Do this:
Beneath this task is a listing; retype all of it exactly.

-- START OF Given material --

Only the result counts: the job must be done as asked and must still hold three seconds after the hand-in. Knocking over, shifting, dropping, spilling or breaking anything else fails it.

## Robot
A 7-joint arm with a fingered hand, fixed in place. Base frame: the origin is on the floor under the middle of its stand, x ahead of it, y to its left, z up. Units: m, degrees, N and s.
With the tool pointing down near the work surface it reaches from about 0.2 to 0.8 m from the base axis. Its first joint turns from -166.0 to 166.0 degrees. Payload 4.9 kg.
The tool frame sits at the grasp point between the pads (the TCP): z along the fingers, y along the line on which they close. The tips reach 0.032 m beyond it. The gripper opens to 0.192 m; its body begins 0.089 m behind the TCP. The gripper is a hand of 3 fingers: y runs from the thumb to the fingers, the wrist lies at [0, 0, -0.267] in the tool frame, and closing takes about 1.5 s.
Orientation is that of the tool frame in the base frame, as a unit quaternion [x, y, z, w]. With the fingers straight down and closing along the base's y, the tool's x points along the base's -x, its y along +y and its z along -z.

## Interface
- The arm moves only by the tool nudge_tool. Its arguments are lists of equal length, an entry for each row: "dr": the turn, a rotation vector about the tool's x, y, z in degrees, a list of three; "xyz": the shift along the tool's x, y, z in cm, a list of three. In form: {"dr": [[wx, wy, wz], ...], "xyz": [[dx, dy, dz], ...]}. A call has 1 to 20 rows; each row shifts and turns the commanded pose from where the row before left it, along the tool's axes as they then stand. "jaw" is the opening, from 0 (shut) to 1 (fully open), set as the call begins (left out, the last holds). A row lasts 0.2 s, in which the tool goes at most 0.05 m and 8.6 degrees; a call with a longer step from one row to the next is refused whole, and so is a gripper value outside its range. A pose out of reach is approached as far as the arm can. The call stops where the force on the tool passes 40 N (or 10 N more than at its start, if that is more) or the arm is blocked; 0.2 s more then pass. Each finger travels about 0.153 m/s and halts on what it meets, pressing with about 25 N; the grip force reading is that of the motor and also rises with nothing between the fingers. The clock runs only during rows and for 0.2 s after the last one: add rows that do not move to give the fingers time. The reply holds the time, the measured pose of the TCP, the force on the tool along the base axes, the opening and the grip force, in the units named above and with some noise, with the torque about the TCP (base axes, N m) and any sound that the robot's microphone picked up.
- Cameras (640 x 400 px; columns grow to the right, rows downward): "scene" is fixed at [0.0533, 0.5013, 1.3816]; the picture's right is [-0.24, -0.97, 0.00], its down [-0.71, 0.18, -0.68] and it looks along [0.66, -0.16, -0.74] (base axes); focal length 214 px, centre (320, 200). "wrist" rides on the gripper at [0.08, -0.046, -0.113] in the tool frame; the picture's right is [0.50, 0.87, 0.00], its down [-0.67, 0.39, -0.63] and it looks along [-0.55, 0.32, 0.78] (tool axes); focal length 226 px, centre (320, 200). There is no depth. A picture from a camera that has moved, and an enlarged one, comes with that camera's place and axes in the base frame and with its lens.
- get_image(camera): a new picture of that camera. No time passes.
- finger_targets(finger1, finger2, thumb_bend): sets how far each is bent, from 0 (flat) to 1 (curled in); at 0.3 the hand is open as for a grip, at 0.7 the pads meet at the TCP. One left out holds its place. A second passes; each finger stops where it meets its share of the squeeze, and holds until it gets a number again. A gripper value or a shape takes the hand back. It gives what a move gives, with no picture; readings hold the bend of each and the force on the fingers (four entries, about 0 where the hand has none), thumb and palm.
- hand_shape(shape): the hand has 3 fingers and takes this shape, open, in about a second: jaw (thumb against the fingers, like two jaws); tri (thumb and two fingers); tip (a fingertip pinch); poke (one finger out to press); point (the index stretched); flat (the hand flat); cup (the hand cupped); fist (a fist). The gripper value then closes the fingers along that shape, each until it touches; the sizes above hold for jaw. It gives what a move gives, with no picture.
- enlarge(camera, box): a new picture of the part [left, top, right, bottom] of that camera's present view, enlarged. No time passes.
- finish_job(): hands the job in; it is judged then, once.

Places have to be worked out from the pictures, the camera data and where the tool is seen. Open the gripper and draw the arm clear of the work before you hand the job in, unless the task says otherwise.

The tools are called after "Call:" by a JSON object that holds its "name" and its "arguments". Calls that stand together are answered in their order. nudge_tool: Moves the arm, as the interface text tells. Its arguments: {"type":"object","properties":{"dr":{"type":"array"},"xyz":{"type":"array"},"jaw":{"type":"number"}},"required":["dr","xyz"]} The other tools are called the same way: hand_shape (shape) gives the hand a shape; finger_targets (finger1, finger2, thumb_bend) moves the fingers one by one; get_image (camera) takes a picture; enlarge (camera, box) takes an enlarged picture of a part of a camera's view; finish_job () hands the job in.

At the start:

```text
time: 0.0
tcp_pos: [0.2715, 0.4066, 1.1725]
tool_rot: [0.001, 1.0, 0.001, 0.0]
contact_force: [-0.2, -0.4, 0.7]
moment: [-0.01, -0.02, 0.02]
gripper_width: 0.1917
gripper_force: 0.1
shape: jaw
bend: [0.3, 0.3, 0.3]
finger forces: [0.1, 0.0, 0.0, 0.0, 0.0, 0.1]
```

-- END OF Given material --

Task result:
Only the result counts: the job must be done as asked and must still hold three seconds after the hand-in. Knocking over, shifting, dropping, spilling or breaking anything else fails it.

## Robot
A 7-joint arm with a fingered hand, fixed in place. Base frame: the origin is on the floor under the middle of its stand, x ahead of it, y to its left, z up. Units: m, degrees, N and s.
With the tool pointing down near the work surface it reaches from about 0.2 to 0.8 m from the base axis. Its first joint turns from -166.0 to 166.0 degrees. Payload 4.9 kg.
The tool frame sits at the grasp point between the pads (the TCP): z along the fingers, y along the line on which they close. The tips reach 0.032 m beyond it. The gripper opens to 0.192 m; its body begins 0.089 m behind the TCP. The gripper is a hand of 3 fingers: y runs from the thumb to the fingers, the wrist lies at [0, 0, -0.267] in the tool frame, and closing takes about 1.5 s.
Orientation is that of the tool frame in the base frame, as a unit quaternion [x, y, z, w]. With the fingers straight down and closing along the base's y, the tool's x points along the base's -x, its y along +y and its z along -z.

## Interface
- The arm moves only by the tool nudge_tool. Its arguments are lists of equal length, an entry for each row: "dr": the turn, a rotation vector about the tool's x, y, z in degrees, a list of three; "xyz": the shift along the tool's x, y, z in cm, a list of three. In form: {"dr": [[wx, wy, wz], ...], "xyz": [[dx, dy, dz], ...]}. A call has 1 to 20 rows; each row shifts and turns the commanded pose from where the row before left it, along the tool's axes as they then stand. "jaw" is the opening, from 0 (shut) to 1 (fully open), set as the call begins (left out, the last holds). A row lasts 0.2 s, in which the tool goes at most 0.05 m and 8.6 degrees; a call with a longer step from one row to the next is refused whole, and so is a gripper value outside its range. A pose out of reach is approached as far as the arm can. The call stops where the force on the tool passes 40 N (or 10 N more than at its start, if that is more) or the arm is blocked; 0.2 s more then pass. Each finger travels about 0.153 m/s and halts on what it meets, pressing with about 25 N; the grip force reading is that of the motor and also rises with nothing between the fingers. The clock runs only during rows and for 0.2 s after the last one: add rows that do not move to give the fingers time. The reply holds the time, the measured pose of the TCP, the force on the tool along the base axes, the opening and the grip force, in the units named above and with some noise, with the torque about the TCP (base axes, N m) and any sound that the robot's microphone picked up.
- Cameras (640 x 400 px; columns grow to the right, rows downward): "scene" is fixed at [0.0533, 0.5013, 1.3816]; the picture's right is [-0.24, -0.97, 0.00], its down [-0.71, 0.18, -0.68] and it looks along [0.66, -0.16, -0.74] (base axes); focal length 214 px, centre (320, 200). "wrist" rides on the gripper at [0.08, -0.046, -0.113] in the tool frame; the picture's right is [0.50, 0.87, 0.00], its down [-0.67, 0.39, -0.63] and it looks along [-0.55, 0.32, 0.78] (tool axes); focal length 226 px, centre (320, 200). There is no depth. A picture from a camera that has moved, and an enlarged one, comes with that camera's place and axes in the base frame and with its lens.
- get_image(camera): a new picture of that camera. No time passes.
- finger_targets(finger1, finger2, thumb_bend): sets how far each is bent, from 0 (flat) to 1 (curled in); at 0.3 the hand is open as for a grip, at 0.7 the pads meet at the TCP. One left out holds its place. A second passes; each finger stops where it meets its share of the squeeze, and holds until it gets a number again. A gripper value or a shape takes the hand back. It gives what a move gives, with no picture; readings hold the bend of each and the force on the fingers (four entries, about 0 where the hand has none), thumb and palm.
- hand_shape(shape): the hand has 3 fingers and takes this shape, open, in about a second: jaw (thumb against the fingers, like two jaws); tri (thumb and two fingers); tip (a fingertip pinch); poke (one finger out to press); point (the index stretched); flat (the hand flat); cup (the hand cupped); fist (a fist). The gripper value then closes the fingers along that shape, each until it touches; the sizes above hold for jaw. It gives what a move gives, with no picture.
- enlarge(camera, box): a new picture of the part [left, top, right, bottom] of that camera's present view, enlarged. No time passes.
- finish_job(): hands the job in; it is judged then, once.

Places have to be worked out from the pictures, the camera data and where the tool is seen. Open the gripper and draw the arm clear of the work before you hand the job in, unless the task says otherwise.

The tools are called after "Call:" by a JSON object that holds its "name" and its "arguments". Calls that stand together are answered in their order. nudge_tool: Moves the arm, as the interface text tells. Its arguments: {"type":"object","properties":{"dr":{"type":"array"},"xyz":{"type":"array"},"jaw":{"type":"number"}},"required":["dr","xyz"]} The other tools are called the same way: hand_shape (shape) gives the hand a shape; finger_targets (finger1, finger2, thumb_bend) moves the fingers one by one; get_image (camera) takes a picture; enlarge (camera, box) takes an enlarged picture of a part of a camera's view; finish_job () hands the job in.

At the start:

```text
time: 0.0
tcp_pos: [0.2715, 0.4066, 1.1725]
tool_rot: [0.001, 1.0, 0.001, 0.0]
contact_force: [-0.2, -0.4, 0.7]
moment: [-0.01, -0.02, 0.02]
gripper_width: 0.1917
gripper_force: 0.1
shape: jaw
bend: [0.3, 0.3, 0.3]
finger forces: [0.1, 0.0, 0.0, 0.0, 0.0, 0.1]
```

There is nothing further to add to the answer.